Beak deformities in other species often have a similar appearance, but differ slightly among groups.  Deformities in woodpeckers, flickers, and nuthatches (Figure 7a-c) generally result from extreme overgrowth, without significant crossing or curvature.

Three birds with beak deformities

Figure 7. Downy Woodpecker, Northern Flicker and Red-breasted Nuthatch with beak deformities.
(Public domain.)

Most affected crows (Figure 8), magpies, jays (also Figure 8), and ravens, have similar growth patterns as deformed chickadees.  Overgrown and downward-curving maxillas, severely elongated maxillas and mandibles, and crossed beaks are the most common corvid deformities.

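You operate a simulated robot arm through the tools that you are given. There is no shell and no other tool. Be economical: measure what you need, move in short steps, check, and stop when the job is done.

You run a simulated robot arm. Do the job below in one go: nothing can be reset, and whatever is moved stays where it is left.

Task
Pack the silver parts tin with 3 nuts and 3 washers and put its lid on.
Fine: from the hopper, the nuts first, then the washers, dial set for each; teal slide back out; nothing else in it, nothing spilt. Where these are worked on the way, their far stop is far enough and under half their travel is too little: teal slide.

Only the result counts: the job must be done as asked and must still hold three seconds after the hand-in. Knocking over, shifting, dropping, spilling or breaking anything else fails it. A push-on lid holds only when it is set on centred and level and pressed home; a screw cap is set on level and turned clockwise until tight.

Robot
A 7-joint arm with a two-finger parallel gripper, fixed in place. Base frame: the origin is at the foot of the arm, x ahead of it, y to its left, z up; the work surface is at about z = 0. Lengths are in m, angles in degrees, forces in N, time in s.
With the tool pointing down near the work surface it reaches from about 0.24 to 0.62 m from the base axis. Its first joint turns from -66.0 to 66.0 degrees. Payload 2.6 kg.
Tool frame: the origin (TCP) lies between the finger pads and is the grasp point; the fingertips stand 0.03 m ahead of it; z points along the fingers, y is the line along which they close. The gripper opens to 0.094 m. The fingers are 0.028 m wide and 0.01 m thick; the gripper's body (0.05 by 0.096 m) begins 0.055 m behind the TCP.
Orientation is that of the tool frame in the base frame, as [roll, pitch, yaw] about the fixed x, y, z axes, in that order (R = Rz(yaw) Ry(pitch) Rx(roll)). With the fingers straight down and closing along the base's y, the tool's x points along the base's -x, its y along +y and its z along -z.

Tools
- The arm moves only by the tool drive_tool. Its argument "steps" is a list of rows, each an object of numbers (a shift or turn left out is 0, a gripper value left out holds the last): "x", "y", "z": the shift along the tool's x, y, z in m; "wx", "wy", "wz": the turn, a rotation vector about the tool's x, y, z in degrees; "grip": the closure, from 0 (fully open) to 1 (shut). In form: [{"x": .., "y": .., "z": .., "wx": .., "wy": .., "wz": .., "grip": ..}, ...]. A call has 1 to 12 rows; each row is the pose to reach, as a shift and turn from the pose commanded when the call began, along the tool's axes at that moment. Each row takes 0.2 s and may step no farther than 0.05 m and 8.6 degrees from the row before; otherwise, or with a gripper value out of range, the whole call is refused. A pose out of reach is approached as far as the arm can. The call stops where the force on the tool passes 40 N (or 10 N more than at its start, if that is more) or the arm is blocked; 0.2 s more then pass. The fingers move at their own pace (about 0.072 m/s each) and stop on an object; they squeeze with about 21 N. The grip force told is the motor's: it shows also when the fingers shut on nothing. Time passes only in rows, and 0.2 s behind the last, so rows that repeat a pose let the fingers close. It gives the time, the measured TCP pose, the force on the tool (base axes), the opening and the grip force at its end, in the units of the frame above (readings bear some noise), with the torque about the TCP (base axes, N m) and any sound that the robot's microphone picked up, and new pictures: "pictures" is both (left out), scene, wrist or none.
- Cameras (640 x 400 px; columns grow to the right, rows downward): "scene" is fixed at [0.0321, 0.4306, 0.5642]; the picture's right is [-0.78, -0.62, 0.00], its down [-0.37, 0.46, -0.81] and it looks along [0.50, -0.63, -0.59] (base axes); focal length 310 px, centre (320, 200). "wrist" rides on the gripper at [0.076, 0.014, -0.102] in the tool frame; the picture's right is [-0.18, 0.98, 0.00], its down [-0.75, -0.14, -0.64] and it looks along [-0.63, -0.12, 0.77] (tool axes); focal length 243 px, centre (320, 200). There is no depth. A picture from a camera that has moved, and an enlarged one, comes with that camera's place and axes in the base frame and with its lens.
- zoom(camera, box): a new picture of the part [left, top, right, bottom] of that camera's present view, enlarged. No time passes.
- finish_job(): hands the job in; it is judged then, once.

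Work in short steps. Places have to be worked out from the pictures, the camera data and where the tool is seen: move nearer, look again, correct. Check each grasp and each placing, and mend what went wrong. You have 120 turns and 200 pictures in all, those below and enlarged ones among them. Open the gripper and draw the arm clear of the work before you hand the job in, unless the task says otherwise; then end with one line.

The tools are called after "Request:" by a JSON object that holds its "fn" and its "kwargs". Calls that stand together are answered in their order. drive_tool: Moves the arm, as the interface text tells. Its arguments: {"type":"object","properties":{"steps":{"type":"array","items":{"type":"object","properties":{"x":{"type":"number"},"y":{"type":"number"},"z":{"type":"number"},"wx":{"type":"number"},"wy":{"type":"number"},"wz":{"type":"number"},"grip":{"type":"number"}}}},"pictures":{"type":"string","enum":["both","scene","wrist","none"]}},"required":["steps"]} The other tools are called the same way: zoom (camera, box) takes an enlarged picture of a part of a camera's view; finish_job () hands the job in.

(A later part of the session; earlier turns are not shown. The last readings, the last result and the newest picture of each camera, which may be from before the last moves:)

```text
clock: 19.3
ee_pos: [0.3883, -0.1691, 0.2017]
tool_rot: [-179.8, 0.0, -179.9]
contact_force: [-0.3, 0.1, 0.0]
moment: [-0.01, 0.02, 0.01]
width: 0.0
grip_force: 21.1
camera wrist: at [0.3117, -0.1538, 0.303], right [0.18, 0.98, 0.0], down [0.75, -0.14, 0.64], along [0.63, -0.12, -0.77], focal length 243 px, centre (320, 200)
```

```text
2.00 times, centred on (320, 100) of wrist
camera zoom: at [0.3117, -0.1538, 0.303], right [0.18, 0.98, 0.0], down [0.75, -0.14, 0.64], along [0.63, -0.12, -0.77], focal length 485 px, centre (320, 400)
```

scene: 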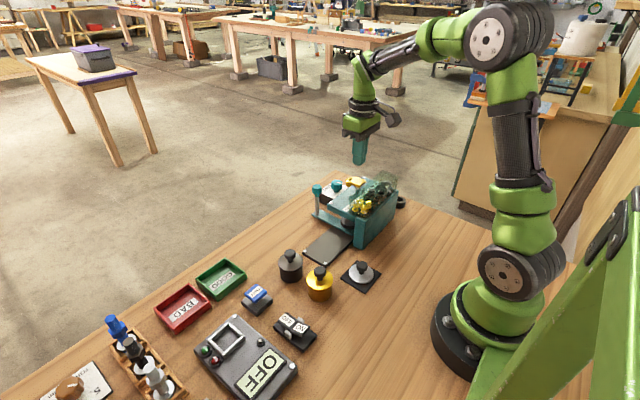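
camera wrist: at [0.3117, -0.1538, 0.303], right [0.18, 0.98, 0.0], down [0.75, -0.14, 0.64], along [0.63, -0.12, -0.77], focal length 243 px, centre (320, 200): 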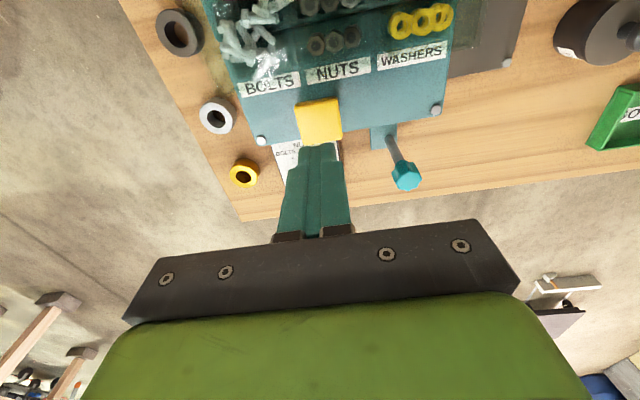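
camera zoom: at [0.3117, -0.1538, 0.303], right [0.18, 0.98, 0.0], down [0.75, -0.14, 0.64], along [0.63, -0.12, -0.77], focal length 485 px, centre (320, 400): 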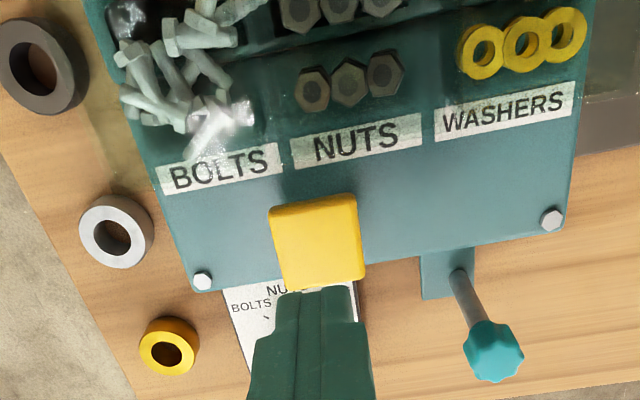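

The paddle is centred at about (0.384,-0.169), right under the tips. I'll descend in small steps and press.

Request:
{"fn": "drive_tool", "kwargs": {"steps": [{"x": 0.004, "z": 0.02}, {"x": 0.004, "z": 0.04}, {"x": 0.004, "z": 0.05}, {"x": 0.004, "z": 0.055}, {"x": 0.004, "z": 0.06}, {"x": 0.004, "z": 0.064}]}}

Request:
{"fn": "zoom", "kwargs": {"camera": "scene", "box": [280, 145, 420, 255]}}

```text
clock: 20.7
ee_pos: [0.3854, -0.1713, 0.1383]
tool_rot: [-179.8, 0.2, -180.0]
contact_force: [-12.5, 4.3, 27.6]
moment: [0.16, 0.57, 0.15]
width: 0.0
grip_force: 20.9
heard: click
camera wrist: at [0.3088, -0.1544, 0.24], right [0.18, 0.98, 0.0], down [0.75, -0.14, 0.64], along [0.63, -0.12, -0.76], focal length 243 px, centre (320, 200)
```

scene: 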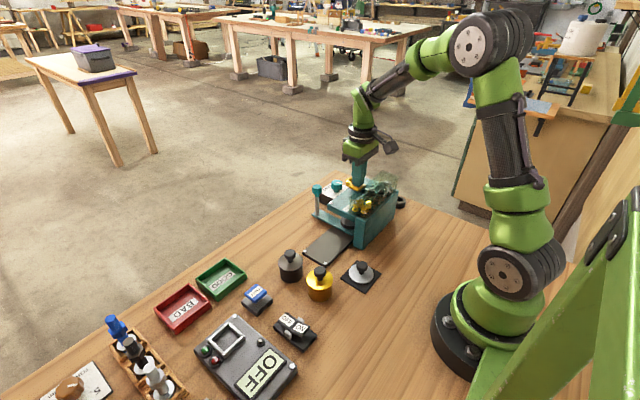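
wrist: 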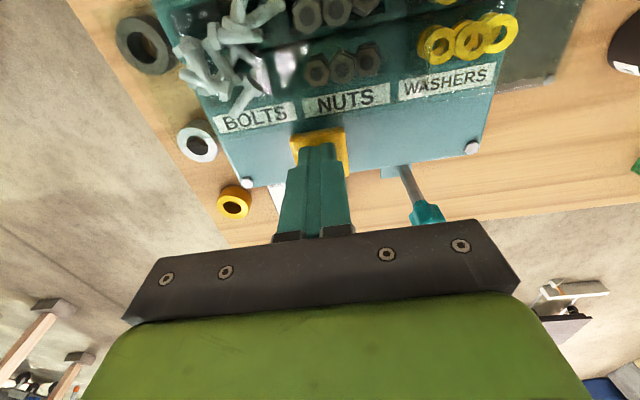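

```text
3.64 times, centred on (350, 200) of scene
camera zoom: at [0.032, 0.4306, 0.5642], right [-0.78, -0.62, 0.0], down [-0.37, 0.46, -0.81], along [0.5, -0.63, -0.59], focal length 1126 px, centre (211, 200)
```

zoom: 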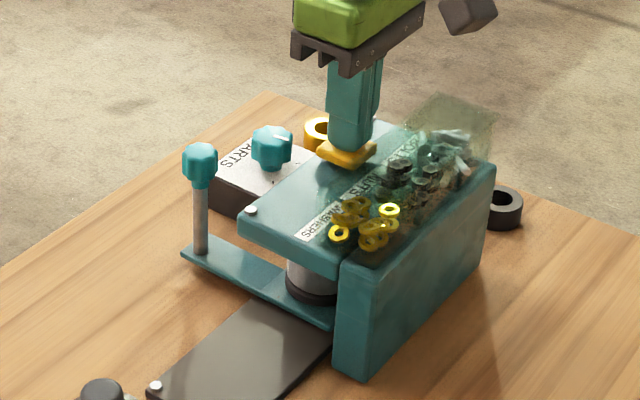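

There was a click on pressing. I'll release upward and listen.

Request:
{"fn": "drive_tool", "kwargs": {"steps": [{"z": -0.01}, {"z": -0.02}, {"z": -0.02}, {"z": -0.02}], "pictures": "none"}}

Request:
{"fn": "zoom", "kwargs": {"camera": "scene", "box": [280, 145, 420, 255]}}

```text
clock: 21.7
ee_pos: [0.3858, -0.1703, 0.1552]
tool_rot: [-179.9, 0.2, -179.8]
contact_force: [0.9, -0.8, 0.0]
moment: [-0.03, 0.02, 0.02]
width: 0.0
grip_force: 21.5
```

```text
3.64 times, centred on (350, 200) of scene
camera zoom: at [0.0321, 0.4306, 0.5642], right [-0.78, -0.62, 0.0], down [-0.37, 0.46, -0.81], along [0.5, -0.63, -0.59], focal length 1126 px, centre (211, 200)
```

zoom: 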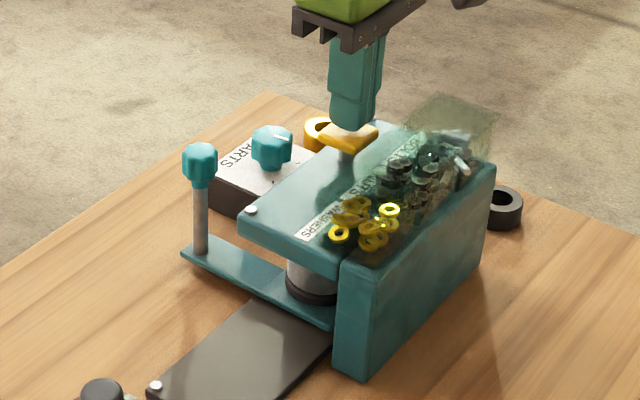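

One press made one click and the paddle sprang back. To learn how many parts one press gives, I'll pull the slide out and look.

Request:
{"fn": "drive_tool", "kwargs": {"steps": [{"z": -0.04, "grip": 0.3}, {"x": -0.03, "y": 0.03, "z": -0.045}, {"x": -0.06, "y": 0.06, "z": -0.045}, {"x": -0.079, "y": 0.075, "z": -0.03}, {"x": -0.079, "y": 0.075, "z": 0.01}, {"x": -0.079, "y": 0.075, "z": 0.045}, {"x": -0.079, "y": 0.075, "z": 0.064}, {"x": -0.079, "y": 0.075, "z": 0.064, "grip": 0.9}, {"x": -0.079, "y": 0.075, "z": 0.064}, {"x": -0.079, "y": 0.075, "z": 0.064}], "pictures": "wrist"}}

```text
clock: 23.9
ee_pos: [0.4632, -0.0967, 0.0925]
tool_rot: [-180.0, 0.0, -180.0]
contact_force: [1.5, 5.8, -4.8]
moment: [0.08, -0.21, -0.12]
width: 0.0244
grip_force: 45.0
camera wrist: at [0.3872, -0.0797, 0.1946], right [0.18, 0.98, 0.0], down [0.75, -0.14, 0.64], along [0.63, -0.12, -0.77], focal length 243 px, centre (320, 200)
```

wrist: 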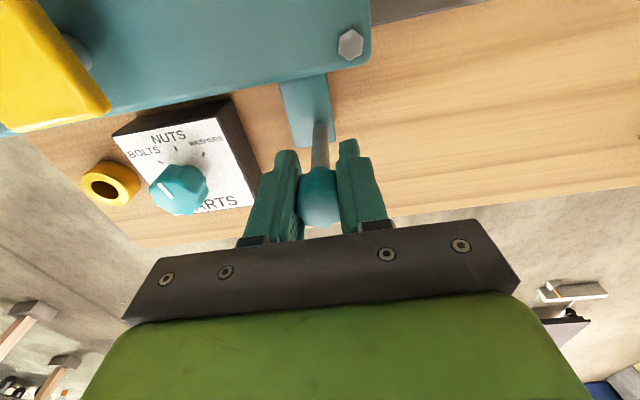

Crows and Jay with beak deformities

Figure 8. Northwestern Crows and Steller's Jay with beak deformities: a) crow with elongated lower beak; b) crow with elongated and curved upper beak; c) crow with longer upper beak in Seward, Alaska, photo courtesy of Charlie Finn; d) Steller's Jay with longer and curved upward lower beak in La Grande, Oregon, photo courtesy of Susan Daugherty.
(Public domain.)

Other affected passerine species, including Ruby-crowned Kinglet, American Robin, Varied Thrush, Orange-crowned, Chestnut-sided (Figure 9a) and Yellow-rumped (Myrtle) warblers (Figure 9b), Savannah and Lincoln’s sparrows, Dark-eyed and Slate-colored Junco (Figure 9c), Pine Grosbeak, Common Redpoll, Boreal Chickadee (Figure 9d), and Pine Siskin, typically exhibit beaks with crossed tips and/or varying amounts of overgrowth.

Four small birds with beak deformities

Figure 9. Passerine species with beak deformities: a) Chestnut-sided Warbler in Newton Centre, Massachusetts, photo courtesy of John Neufeld; b) Yellow-rumped or Myrtle Warbler in Cape May, New Jersey, photo courtesy of John McNamara; c) Slate-colored Junco on Middleton Island, Alaska, photo courtesy of Rachel Richardson; and d) Boreal Chickadee, photo courtesy of Rachel Richardson.
​​​​​​​(Public domain.)

Some deformed birds also have feather or skin abnormalities (Figure 10).

Scaly legs of a small bird

Figure 10. Black-capped Chickadee with scaly legs.